● **TASK REQUIREMENTS**
Write out the whole text segment again, unchanged.

● **TEXT SEGMENT**

Değerli dostlar,
Bilim insanlarının anlayamadığı
ve hayretler içinde kaldığı bir diğer durum ise, düzlük problemidir. Büyük
patlamanın standart görünümü, evrenin nasıl bu kadar düz olduğunu
açıklayamıyordu. 1970 li yıllarda, Omega adı verilen evrendeki madde
yoğunluğunun yaklaşık olarak 0,1 değerinde olduğuna inanılıyordu. Bu değerin
büyük patlamadan bu kadar yıl sonra hala 1,0 değerine bu derece yakın olması
bilim insanlarını tedirgin ediyordu. Evren genişledikçe, omeganın zamanla
değişmesi gerekiyordu. Bu değer ise, mükemmel derecede düzlükte bir boşluğu
tanımlayan 1,0 değerine rahatsız edecek şekilde yakındı.

● **COLLECTED DATA**
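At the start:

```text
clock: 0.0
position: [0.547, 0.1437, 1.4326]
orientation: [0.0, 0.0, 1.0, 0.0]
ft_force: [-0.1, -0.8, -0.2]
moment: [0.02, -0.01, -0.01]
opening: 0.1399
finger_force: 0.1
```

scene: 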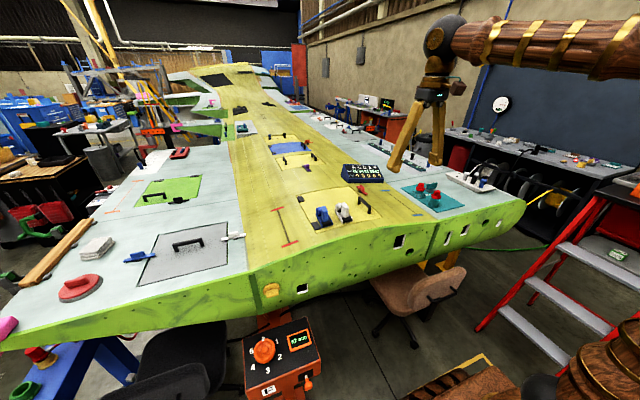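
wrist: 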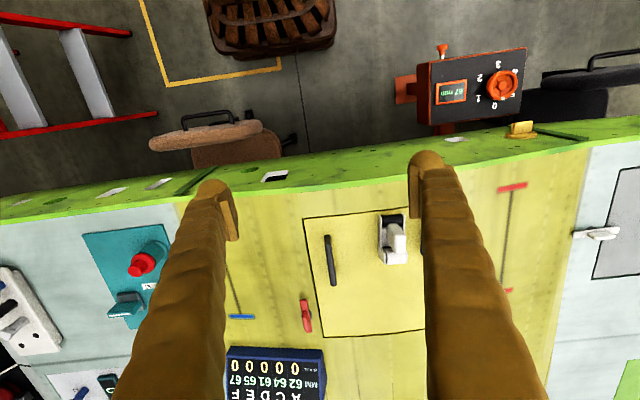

● **RESPONSE TO THE TASK**
Değerli dostlar,
Bilim insanlarının anlayamadığı
ve hayretler içinde kaldığı bir diğer durum ise, düzlük problemidir. Büyük
patlamanın standart görünümü, evrenin nasıl bu kadar düz olduğunu
açıklayamıyordu. 1970 li yıllarda, Omega adı verilen evrendeki madde
yoğunluğunun yaklaşık olarak 0,1 değerinde olduğuna inanılıyordu. Bu değerin
büyük patlamadan bu kadar yıl sonra hala 1,0 değerine bu derece yakın olması
bilim insanlarını tedirgin ediyordu. Evren genişledikçe, omeganın zamanla
değişmesi gerekiyordu. Bu değer ise, mükemmel derecede düzlükte bir boşluğu
tanımlayan 1,0 değerine rahatsız edecek şekilde yakındı.